Dengan adanya rambu-rambu tersebut, maka agama mengharuskan  seorang Muslim menjalankan shalat di waktu-waktu yang sudah disediakan. Ini sekaligus agama mengajarkan bagi umatnya untuk berlaku disiplin. Jangan coba-coba menerjang rambu-rambu yang sudah diatur. Karena itu, setiap Muslim harus mengetahui waktu-waktu tersebut sehingga tidak shalat pada waktu-waktu yang dilarang.

 Ada beberapa hadits yang dijadikan rujukan berkaitan dengan waktu-waktu yang terlarang untuk melakukan shalat. Pertama, hadits dari Uqbah bin Amir RA yang berkata, “Ada tiga waktu di mana Nabi saw. melarang kami untuk melaksanakan shalat di tiga waktu tersebut atau menguburkan jenazah kami: yaitu ketika matahari terbit sampai tinggi, ketika seseorang berdiri di tengah hari saat matahari berada tinggi di tengah langit (tidak ada bayangan di timur dan di barat) sampai matahari tergelincir dan ketika matahari miring hendak tenggelam sampai benar-benar tenggelam” (HR. Muslim).

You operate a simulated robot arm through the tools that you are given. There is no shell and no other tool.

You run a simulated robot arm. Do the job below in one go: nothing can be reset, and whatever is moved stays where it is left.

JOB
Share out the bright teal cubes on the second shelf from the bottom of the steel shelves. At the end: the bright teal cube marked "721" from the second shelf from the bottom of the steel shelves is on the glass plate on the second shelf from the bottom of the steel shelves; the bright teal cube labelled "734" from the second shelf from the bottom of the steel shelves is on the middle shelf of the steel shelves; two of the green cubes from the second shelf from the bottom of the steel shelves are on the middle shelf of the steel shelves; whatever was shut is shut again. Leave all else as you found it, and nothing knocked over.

Hadits kedua, dari Abu Said al-Khudri RA bahwa Rasulullah SAW bersabda, “Tidak ada shalat setelah Shubuh sampai matahari tinggi dan tidak ada shalat setelah Ashar sampai matahari tenggelam” (HR. Bukhari dan Muslim).

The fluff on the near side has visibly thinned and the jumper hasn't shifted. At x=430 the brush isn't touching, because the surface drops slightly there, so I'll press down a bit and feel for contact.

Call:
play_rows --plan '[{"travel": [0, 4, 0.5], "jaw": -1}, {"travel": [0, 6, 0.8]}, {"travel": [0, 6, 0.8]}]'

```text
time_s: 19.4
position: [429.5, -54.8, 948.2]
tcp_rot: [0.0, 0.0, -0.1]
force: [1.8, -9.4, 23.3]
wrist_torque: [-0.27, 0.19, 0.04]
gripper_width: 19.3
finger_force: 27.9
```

Hadits ketiga, Ibnu Umar RA, Rasulullah SAWbersabda, “Apabila terbit matahari, maka akhirkan shalat sehingga matahari meninggi. Dan apabila matahari mulai tenggelam sehingga benar-benar menghilang” (HR. Bukhari dan Muslim).

Para ulama kemudian mengklafisikasikan waktu-waktu terlarang berdasarkan hadits-hadits di atas menjadi lima waktu.

Pertama, ketika matahari mulai terbit hingga agak tinggi.

Kedua, ketika matahari tepat berada di tengah langit hingga tergelincir.

Ketiga, ketika matahari mulai tenggelam hingga tenggelam sempurna. Keempat,    setelah shalat Shubuh hingga matahari meninggi.

Terakhir, setelah shalat Ashar hingga matahari terbenam.

Boleh Asal Ada Sebab

Jumhur ulama berpendapat bahwa shalat-shalat yang dilarang pada waktu-waktu terlarang adalah shalat-shalat sunnah.

Lebih spesifik, Imam Syafi’i menyebutkan bahwa makruh hukumnya menjalankan shalat yang tidak memiliki sebab pada waktu-waktu tersebut (shalat sunnah rawatib misalnya). Sedangkan untuk shalat sunnah yang memiliki sebab, seperti: shalat tahiyatal masjid, shalat gerhana, shalat jenazah dan sebagainya, tetap boleh dikerjakan di waktu-waktu tersebut dan tidak makruh sama sekali.

Menurut Syafi’i, mengenai shalat sunnah tahiyatal masjid ini ada acuannya jelas. “Jika salah seorang dari kalian memasuki masjid, maka janganlah dia duduk sampai dia mengerjakan shalat sunnah dua rakaat (shalat sunnah tahiyatul masjid)” (HR. Bukhari dan Muslim).

Demikian halnya meskipun shalat saat khutbah Jum’at adalah terlarang, namun ada hadits shahih yang menyebutkan bahwa Nabi SAW bersabda,  “Jika salah seorang di antara kalian masuk masjid dan khatib sedang berkhutbah di mimbar, maka janganlah kalian duduk sampai kalian menunaikan shalat sunnah dua rakaat.”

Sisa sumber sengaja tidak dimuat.